外が暗くなってくればパチン止めに干した洗濯物を取り込むこともせず、そのまま出しっぱなしである。人が取り込めば、自分の着る下着類だけをパチン止めから取り、洗濯物をたたむということは間違ってもすることはない。
昨年に限って、洗濯物を干すということを定期的にやっていた父だったが、それもやはりセンスというものなのだろうか。どうしたらあんな風になるのか。父が干すと洗濯物はしわしわで、明後日の方を向いて死後硬直した死体か、もしくはスルメの乾物のように突っ張っている有り様。どうしたらこうなるのだろうかと私は頭を抱えずにはいられなかった。
自分の失態を認めず、人がしでかしたような顔をして後始末は決してしない。もう年だから仕方がないと諦めるようにしていたが、先日私は久しぶりに風邪をひいた。母が入院してから一月が経ち、気の緩みもあったのだろうか。それとも先の見えない今の生活に心が折れたのか、私の体は限界を迎えた。それでも何もせず寝ていられる状態ではない。何もできない人間が、何かしても後片付けができない人間が家にいるということは、休んでいる暇がないということである。
今日はゆっくり寝ていろ、何か適当に買ってきて食べるから。そうは言うが、適当に買ってきて食べた後が問題である。人が具合が悪いと言っているのに、自分の使ったコップや箸、惣菜が乗っていたトレイを流しにそのまま放り込んで、雨戸も閉めず鍵も閉めず無用心に寝ている始末。 洗い物を次の日まで流しに残しておくということは性分ではないから、いつもは文句を言いながらでも洗っていたが、今日は心を鬼にして洗わず、鍵だけは閉めたが雨戸は閉めなかった。

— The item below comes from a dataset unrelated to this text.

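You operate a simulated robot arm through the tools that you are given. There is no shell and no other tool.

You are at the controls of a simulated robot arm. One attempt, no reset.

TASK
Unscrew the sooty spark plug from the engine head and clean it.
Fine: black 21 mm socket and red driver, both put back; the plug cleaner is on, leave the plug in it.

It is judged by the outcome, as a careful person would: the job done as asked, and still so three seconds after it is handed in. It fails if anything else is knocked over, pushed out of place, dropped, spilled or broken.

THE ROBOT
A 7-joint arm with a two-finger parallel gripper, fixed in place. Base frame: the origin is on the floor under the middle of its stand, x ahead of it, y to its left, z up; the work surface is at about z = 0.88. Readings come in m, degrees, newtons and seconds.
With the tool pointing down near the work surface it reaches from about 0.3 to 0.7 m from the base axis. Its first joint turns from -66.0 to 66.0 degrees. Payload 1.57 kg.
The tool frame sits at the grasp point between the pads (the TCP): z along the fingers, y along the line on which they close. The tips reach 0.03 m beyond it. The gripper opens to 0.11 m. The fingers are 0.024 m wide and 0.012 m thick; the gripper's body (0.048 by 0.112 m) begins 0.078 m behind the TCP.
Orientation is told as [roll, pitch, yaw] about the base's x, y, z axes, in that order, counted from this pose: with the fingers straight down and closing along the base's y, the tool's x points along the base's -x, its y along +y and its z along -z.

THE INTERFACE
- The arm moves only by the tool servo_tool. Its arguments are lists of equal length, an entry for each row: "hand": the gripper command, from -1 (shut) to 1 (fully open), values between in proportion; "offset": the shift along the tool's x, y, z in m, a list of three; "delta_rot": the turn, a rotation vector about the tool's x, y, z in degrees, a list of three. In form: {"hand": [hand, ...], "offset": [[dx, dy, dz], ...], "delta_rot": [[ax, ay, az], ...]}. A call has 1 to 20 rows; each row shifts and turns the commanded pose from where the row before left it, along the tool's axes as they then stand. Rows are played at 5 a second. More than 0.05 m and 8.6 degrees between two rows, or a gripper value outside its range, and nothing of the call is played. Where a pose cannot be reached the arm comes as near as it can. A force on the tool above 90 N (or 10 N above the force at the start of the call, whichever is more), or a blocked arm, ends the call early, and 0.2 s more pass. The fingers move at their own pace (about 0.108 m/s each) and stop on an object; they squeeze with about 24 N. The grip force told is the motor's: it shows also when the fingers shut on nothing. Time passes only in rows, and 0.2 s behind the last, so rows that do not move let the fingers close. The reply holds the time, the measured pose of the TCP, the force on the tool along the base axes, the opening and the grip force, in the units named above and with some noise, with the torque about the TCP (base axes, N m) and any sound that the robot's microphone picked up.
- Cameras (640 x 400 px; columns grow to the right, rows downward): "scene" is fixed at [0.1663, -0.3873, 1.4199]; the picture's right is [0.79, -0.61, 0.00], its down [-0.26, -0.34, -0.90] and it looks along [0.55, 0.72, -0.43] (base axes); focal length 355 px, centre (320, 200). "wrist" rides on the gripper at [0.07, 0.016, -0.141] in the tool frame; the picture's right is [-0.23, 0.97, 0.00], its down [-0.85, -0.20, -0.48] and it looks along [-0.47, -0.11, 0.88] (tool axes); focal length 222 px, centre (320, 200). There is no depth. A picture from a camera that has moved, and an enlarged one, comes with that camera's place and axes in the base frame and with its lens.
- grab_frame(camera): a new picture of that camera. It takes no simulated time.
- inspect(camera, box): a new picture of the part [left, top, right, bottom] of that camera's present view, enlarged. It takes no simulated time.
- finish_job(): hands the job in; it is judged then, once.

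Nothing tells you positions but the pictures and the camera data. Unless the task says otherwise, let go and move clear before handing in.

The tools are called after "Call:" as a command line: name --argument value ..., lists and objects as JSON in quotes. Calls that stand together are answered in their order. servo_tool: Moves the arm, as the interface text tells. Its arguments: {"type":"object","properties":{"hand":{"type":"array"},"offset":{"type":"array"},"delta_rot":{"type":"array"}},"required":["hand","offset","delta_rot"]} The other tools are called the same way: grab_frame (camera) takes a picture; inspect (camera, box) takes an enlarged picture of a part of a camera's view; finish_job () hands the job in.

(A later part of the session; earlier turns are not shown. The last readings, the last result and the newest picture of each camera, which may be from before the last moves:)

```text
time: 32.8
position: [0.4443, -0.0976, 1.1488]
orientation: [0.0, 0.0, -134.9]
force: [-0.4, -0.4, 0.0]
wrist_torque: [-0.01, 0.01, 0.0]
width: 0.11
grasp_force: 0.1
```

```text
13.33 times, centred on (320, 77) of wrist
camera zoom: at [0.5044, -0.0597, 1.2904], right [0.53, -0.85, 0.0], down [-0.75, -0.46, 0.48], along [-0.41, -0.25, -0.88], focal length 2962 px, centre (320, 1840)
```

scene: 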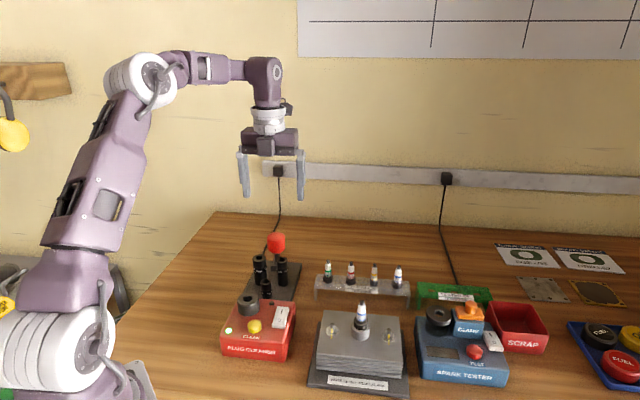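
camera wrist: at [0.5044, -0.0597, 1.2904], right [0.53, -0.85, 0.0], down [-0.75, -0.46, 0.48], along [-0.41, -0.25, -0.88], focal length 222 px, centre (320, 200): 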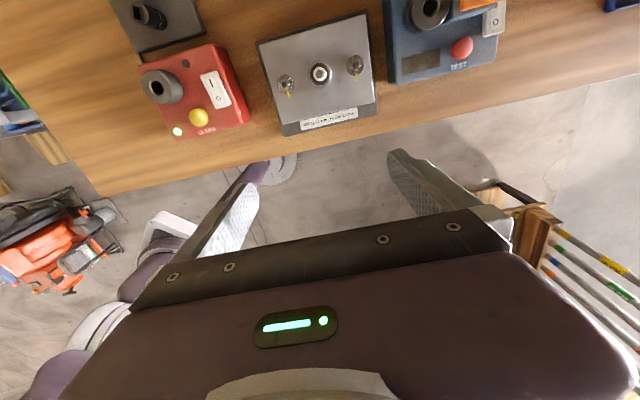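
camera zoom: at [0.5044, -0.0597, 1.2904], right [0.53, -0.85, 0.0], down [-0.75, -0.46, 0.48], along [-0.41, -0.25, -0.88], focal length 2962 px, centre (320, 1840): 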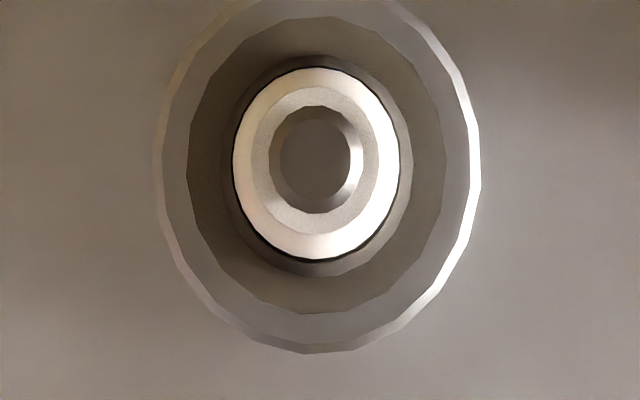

家事が得意な私には本当に分が悪い。もう少し人を思いやったり心を砕いたり、想像力が豊かであればまた違うのであろうが、神経質な人間が無神経な人間と共に生活をするということは本当に忍耐がいる。体調が悪い時ぐらい何とかしてくれと思うが、何もできないのだから仕方がない。ここは苦しみに耐え、なんとか時が経ち体調が回復するのを待つしかないのである。
無神経は風邪もひかない。羨ましい限りである。